По радио я получил приказ генерала Деникина помочь во что бы то ни стало генералу Боровскому, продолжавшему сражаться с Таманской большевистской армией в районе Невинномысской. Атаман Баталпашинского отдела Косякин доложил о тяжелой боевой обстановке, создавшейся в районе Баталпашинской и Беломечетинской, атакованном отступавшими из Майкопского отдела красными, откуда их гнал генерал Покровский, и из Лабинского, где их ждал генерал Казанович. [150] Тем временем у терцев начался полный распад. В конце сентября они заключили соглашение с большевиками и ушли с фронта.
Держался лишь Агоев с отрядом двух Волжских полков, двух Кабардинских, одного пластунского, одного офицерского батальона и нескольких батарей.[151]
Я решил очистить Кисловодск (этого категорически требовал Деникин) и, держа против Минераловодской группы красных фронт у Бекешевки, Суворовской и Бургустанской, обрушиться в тыл Невинномысскому красному фронту.
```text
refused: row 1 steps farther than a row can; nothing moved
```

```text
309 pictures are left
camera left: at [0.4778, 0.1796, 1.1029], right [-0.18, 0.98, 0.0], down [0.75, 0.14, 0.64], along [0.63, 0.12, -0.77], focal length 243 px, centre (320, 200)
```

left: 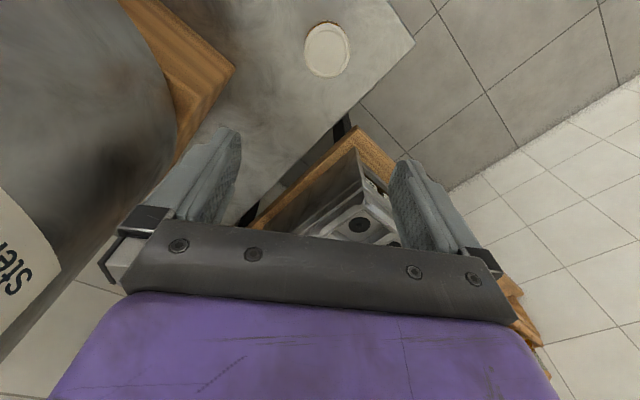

Мое войско, все время усиливавшееся притоком добровольцев, достигло уже шести казачьих конных полков, сведенных мною в 1-ю Кавказскую дивизию (полки 1-й и 2-й Партизанские, 1-й и 2-й Хоперские, 1-й и 2-й Волжские).[152] Из иррегулярной конницы я сформировал 1-ю Туземную горскую дивизию (полки 2-й и 3-й Черкесские, 1-й и 2-й Кабардинские, Карачаевский полк и Осетинский дивизион);[153] пехота была сведена в пластунскую бригаду (батальоны — офицерский, терский и хоперский);[154] артиллерия состояла из 5 или 6 полевых четырехорудийных батарей.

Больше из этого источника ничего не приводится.